The Lucas Critique, DSGE models and the Phillips Curve

The Lucas Critique in 1976 has been a major motivation behind the building of RBC models, the folow-up DSGE models as well as the structural estimation of these models. The idea was that estimating reduced-form elasticities was not immune to policy variations, and those elasticities were being estimated to determine the impact of policy in the first place. The resulting bias reduced the trust in the Philipps curve. The structural models, however, had and still have at their core supposedly invariant parameters that describe some fundamentals of the economy. But it turns out that some of those are not invariant over time. I recently discussed the case of the labor income share (here). And misspecification can be problematic in the estimation of such structural models, with possibly important consequences.
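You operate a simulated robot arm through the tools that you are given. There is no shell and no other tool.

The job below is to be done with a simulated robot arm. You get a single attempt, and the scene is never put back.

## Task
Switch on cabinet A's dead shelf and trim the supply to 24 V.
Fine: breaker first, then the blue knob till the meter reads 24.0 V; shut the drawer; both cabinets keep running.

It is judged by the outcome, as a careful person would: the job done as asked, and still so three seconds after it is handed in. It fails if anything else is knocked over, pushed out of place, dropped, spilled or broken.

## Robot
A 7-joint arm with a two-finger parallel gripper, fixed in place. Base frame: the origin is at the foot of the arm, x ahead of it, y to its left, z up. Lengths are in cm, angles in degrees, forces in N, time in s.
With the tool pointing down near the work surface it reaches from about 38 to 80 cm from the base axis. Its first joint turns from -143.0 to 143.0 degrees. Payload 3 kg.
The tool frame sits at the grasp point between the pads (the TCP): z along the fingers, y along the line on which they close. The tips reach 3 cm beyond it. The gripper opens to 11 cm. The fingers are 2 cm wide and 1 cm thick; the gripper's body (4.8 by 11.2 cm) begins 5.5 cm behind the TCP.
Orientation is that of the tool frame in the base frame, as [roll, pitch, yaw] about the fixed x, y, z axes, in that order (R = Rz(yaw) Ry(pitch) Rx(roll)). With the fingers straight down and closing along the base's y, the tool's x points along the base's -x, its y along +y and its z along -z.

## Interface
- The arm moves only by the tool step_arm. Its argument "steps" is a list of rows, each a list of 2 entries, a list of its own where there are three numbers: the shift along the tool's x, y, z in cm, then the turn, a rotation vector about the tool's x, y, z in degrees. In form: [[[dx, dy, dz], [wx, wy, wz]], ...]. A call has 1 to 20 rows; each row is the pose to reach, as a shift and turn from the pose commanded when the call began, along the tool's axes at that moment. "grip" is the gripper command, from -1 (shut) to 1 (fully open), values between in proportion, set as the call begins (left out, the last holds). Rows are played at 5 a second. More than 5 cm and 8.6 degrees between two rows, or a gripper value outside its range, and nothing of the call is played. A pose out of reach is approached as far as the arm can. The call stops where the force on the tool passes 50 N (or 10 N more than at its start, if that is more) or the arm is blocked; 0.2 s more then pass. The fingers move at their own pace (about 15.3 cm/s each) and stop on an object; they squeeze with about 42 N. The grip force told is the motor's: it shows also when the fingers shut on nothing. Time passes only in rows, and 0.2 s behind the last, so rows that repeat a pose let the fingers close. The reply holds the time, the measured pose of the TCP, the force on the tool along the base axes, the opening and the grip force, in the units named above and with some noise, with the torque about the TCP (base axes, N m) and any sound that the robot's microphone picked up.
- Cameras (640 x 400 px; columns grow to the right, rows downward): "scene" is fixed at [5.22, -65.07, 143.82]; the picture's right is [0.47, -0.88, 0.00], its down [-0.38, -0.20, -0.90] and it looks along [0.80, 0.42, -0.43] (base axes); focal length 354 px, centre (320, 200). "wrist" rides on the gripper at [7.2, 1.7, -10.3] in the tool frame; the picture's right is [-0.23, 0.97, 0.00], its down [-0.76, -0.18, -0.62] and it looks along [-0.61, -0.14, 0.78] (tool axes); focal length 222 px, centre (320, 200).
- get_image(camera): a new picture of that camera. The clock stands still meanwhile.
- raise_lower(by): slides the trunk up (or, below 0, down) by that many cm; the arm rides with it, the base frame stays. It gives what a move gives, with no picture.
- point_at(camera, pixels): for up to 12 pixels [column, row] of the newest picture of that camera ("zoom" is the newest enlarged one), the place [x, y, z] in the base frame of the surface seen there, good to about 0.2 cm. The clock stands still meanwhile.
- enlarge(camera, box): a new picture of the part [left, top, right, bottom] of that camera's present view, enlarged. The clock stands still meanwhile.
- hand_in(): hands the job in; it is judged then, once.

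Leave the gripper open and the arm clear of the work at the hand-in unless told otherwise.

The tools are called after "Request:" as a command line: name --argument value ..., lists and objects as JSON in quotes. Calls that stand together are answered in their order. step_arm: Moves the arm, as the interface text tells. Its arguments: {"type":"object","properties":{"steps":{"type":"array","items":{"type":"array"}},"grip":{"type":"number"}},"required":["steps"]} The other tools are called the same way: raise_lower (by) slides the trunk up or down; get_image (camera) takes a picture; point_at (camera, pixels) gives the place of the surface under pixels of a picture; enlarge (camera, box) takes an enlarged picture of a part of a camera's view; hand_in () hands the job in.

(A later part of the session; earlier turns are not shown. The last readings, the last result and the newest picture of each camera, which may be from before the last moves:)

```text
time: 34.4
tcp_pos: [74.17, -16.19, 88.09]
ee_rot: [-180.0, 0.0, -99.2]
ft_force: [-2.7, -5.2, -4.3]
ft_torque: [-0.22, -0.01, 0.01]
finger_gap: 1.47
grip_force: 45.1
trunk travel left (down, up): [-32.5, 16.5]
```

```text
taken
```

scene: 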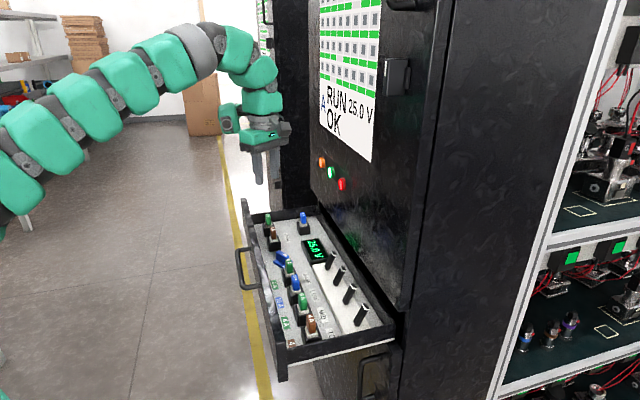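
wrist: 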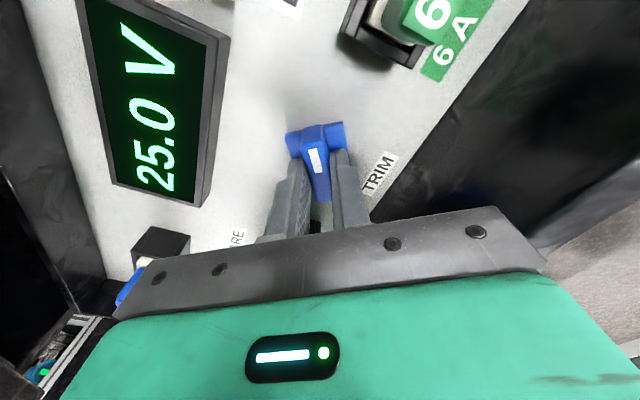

Samuel Hurtado tries to sort that out by including parameter shifts in the estimation of a standard DSGE model, but misspecifying it in such a way that it ignores this shift. Using data form the 1970s, he then shows that the policy responses from his model look surprisingly close to those of a reduced-form Philipps curve. In other words, it seems the DSGE model without parameter shift is just as misspecified as the old Philipps curve. What this means is that one has to either include ad hoc parameter shifts or that one needs to go even deeper in the fundamentals to understand why and how these parameters shifts are occurring. The latter gives an even stronger meaning to the Lucas Critique.